There are two possibilities: one, to open up imports, as it could yield results on increased revenue collection; second, the viable option is to make effective enforcement.

The CNIC condition on purchases of over Rs50,000 has become effective from February 1. The official conceded that there were hundreds of items on which the RDs and ACDs were imposed at different rates so it was under consideration to present a list of items to the visiting mission of the IMF and then both sides can agree on the number of items where the RDs could be reduced through a review of the upcoming budget. The review of the budget under Public Finance Management (PFM) could be tabled in Parliament by the end of the current month.

Top official sources confirmed to The News that import compression had touched around $6 billion, resulting in losing revenues substantially so the government was now considering easing out imports by rationalizing import tariffs in shape of reducing RDs and Additional Customs Duty in a gradual manner. This step is aimed at opening up imports so that revenue collection could go up and could also help to kick-start sluggish economic activities. The IMF’s review mission is scheduled to hold a review of article IV talks with Pakistani authorities from Monday (tomorrow). The Mission will stay in Islamabad for 11 days for reviewing performance under $6 billion Extended Fund Facility (EFF) “So restrictions on imports through cash margins could be lifted. The reduction or abolition of RDs and ACDs is also on cards for this upcoming mini-budget,” said the official.

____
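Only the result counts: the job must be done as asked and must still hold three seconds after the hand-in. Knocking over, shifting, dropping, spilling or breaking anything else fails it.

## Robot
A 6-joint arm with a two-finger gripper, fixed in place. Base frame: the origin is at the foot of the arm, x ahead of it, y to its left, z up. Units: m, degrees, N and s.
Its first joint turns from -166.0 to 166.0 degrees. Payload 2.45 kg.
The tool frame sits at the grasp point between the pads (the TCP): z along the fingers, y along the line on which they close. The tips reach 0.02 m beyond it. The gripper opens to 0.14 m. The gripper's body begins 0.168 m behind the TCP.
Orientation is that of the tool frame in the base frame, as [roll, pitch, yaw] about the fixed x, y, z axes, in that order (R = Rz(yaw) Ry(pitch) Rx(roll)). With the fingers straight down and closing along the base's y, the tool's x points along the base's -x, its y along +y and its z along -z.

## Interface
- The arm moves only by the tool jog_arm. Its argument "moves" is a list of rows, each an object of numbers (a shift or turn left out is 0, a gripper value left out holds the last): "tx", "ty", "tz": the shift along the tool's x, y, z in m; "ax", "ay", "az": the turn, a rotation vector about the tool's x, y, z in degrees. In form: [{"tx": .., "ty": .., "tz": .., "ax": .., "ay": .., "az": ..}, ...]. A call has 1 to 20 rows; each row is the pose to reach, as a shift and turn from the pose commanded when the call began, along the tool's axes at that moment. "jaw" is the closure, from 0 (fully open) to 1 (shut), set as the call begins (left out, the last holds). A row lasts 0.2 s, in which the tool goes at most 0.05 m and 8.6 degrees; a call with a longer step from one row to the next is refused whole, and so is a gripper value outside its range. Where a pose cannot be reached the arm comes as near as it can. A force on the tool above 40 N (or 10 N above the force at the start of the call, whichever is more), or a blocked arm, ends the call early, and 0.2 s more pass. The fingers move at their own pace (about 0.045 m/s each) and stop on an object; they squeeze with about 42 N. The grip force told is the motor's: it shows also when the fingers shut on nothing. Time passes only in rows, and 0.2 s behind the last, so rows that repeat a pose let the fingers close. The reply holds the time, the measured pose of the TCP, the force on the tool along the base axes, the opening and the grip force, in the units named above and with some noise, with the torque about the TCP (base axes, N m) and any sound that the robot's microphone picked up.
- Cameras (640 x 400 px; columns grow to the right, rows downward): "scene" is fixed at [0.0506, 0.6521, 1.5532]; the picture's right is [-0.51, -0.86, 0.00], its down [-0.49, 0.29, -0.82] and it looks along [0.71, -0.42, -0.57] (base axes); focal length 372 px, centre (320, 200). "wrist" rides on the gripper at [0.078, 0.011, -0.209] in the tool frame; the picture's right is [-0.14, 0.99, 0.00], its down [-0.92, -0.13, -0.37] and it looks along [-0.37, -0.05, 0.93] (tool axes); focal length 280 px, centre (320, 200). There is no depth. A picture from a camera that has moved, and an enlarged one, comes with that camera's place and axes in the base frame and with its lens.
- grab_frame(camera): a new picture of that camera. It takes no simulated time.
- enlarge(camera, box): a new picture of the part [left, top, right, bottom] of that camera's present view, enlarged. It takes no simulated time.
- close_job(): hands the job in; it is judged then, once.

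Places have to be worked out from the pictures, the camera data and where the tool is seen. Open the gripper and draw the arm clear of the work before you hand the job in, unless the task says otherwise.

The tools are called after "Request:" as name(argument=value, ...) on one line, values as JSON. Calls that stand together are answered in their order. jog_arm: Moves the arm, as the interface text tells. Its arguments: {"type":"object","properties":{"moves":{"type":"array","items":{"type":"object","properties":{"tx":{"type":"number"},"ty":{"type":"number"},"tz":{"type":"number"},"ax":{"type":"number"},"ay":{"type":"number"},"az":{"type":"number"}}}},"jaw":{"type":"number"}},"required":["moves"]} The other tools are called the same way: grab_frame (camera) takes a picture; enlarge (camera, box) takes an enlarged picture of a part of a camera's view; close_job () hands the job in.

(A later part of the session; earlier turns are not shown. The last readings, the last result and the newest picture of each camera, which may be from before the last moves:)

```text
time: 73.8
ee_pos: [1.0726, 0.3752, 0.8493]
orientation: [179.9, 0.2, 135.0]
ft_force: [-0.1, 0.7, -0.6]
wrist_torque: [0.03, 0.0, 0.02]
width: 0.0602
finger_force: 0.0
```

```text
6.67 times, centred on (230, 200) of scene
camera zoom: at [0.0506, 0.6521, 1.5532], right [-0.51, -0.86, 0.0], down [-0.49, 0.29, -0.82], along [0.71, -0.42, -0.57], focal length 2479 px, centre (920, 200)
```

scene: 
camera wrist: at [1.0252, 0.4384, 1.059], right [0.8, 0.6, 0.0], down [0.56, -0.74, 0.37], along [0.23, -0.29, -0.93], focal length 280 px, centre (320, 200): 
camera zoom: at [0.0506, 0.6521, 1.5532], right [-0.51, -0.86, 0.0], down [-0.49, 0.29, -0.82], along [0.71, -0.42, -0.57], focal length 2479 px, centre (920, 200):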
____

Meanwhile, the FBR stated on Saturday in its official statement that the provisional collection figures for January 2020 is Rs320 billion which is 17% higher than the last year. The figure is likely to increase due to book adjustments and late reporting by offline branches of NBP. The overall numbers are also showing a healthy growth of around 17%. It is wrong to assume that tax collection is only growing at the speed of nominal GDP growth.

In fact, the current tax base is dependent on the growth of large scale manufacturing, imports and nonfood, non medicine, nonshelter, and high-end consumption inflation as well as on wage rate increases and nominal increase after depreciation corporate profits and not on nominal GDP. All these indicators are going through the macroeconomic adjustment phase and hence tax growth of 17% represents a huge turnaround by FBR in this fiscal year, the official statement said.

The last five years’ data shows that FBR collected almost 50 to 55% of its taxes at the import stage. The import compression has brought growth in this component to almost zero. All the growth in taxes is now supported by almost 30% growth in domestic taxes which is an unprecedented growth number in the history of FBR. The officers and top hierarchy of FBR are almost working for 12 hours a day with extremely meager resources to maintain this healthy growth despite all odds.

The number of returns this year has shown a phenomenal increase of 40% over the same date last year which shows trust and faith of people for participation in this national cause. The number of returns for 2018 on 31.1.2019 was 16,45,828 which has increased to 23,42,642 on 31.1.2020 for tax year 2019 returns. The FBR is conscious of the fact that taxes are a by-product of economic activity and it does not want to hurt the economic activity through the evangelical pursuit of taxes.

The effort this year has been done in collaboration and with the active association of the business community and it is hoped that this cooperation will go on in the coming months. The FBR has also been very active in removing irritants related to exporters refunds and has issued an unprecedented amount of refunds this year. The total refunds issued this year stand around Rs120 billion as opposed to Rs65 billion last year. The FBR is all geared up to put in its best efforts for better revenue mobilization which is vital for the wellbeing of citizens of Pakistan, the statement concluded.